=== Information provided ===

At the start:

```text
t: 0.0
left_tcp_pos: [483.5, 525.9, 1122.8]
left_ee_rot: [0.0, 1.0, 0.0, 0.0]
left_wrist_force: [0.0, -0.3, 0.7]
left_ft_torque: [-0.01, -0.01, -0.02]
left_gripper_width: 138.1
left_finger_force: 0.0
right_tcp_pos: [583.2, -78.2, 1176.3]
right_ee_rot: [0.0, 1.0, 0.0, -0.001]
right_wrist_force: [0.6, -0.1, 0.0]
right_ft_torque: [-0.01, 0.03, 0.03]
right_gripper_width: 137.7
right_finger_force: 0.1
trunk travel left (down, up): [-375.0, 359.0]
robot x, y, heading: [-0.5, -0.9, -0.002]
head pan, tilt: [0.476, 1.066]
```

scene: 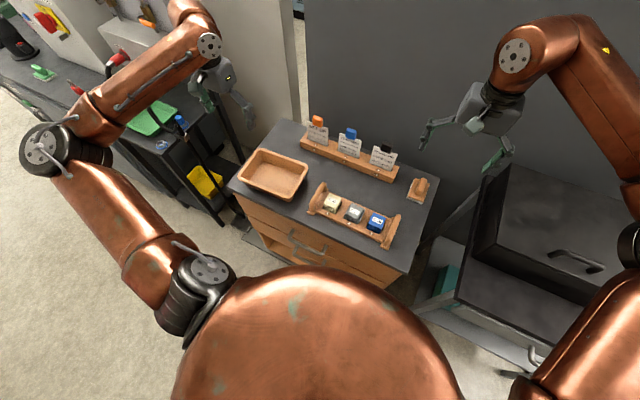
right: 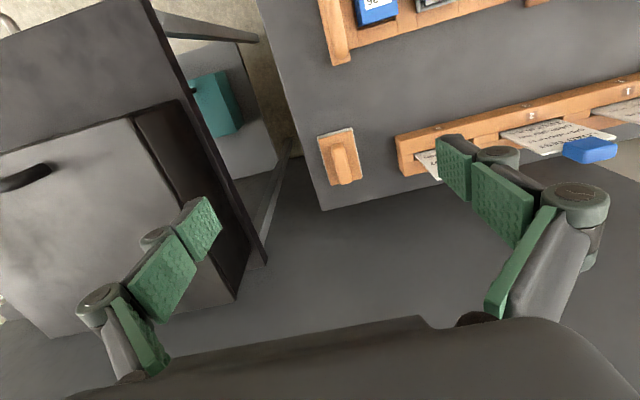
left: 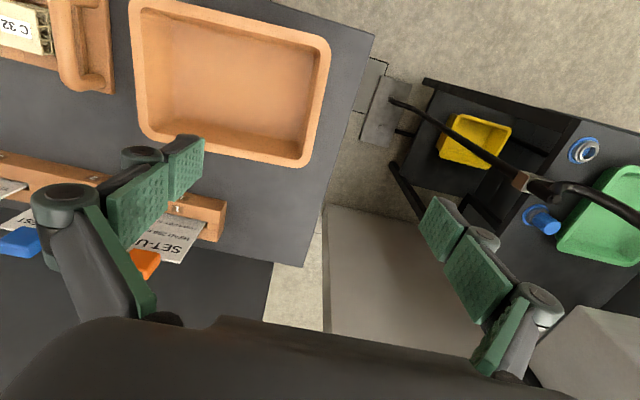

===

▸ Exercise: Copy the material above in full and exactly, skipping pictures. Put each line that is not blank into a JSON list as a string.

▸ Task result:
[
  "At the start:",
  "```text",
  "t: 0.0",
  "left_tcp_pos: [483.5, 525.9, 1122.8]",
  "left_ee_rot: [0.0, 1.0, 0.0, 0.0]",
  "left_wrist_force: [0.0, -0.3, 0.7]",
  "left_ft_torque: [-0.01, -0.01, -0.02]",
  "left_gripper_width: 138.1",
  "left_finger_force: 0.0",
  "right_tcp_pos: [583.2, -78.2, 1176.3]",
  "right_ee_rot: [0.0, 1.0, 0.0, -0.001]",
  "right_wrist_force: [0.6, -0.1, 0.0]",
  "right_ft_torque: [-0.01, 0.03, 0.03]",
  "right_gripper_width: 137.7",
  "right_finger_force: 0.1",
  "trunk travel left (down, up): [-375.0, 359.0]",
  "robot x, y, heading: [-0.5, -0.9, -0.002]",
  "head pan, tilt: [0.476, 1.066]",
  "```",
  "scene: ",
  "right: ",
  "left: "
]